One way to resolve that is that since you can run out of money using a withdrawal scheme derived from an SWR then that scheme is disqualified by your conditions. You have to use the SPIA if a condition is not running out of money. It is also possible depending on the terms to spend more money using the SPIA, but it is not guaranteed.

This assumes your meaning of SWR is that you invest the $1M in a portfolio of stocks and bonds in the ordinary sense and withdraw a fixed real dollar amount from the portfolio every year having set that withdrawal amount according to some model.

There are some problems with this analysis in that the payout of an SPIA depends on a person's age and the prevailing interest rates at which the insurance company can invest the contributions and the current actuarial analysis of the covered population, while on the other hand there are different models and conditions for setting a number for the SWR.

Zeno wrote: Sun Jun 26, 2022 12:55 pm
dbr nailed it above.
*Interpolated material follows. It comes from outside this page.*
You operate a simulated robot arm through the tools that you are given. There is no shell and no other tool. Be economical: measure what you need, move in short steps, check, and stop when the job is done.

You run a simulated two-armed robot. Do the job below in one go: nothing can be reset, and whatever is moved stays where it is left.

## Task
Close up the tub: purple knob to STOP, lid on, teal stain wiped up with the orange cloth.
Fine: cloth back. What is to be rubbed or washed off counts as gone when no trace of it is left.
Your question is contradictory.

SWR is a withdrawal method, one disadvantage of which is that one can run out of money in blind reliance on it. The BH wiki on withdrawal methods is quite educational and informative on the major methods, including SWRs: https://www.bogleheads.org/wiki/Withdrawal_methods.

A SPIA, on the other hand, isn't a withdrawal method, but instead is an annuity. There are also many good threads here on topics such as SPIAs. SPIAs come in different flavors. SPIAs can be paired with withdrawal methods to provide an income floor, for example, subject to terms and conditions.

Nearly everybody wants to spend as much money as possible in retirement without running out, which is why retirement planning -- specifically including the withdrawal phrase -- takes some thoughtful person-specific pondering and analyses, and thus isn't amenable to resolution via one-sentence "either/or" type questions. The only true way to maximize spending in retirement "without running out" is to launch head-first into retirement with more money saved than one would ever possibly need. And even then there would still be uncertainties.

Edit: completed thought and corrected a typo
If the contradiction is because there is a non-zero chance of running out of money when using SWR, then I must be using too high of a SWR.
sandan wrote: Sun Jun 26, 2022 12:55 pm This question is a bit abstract..
Correct.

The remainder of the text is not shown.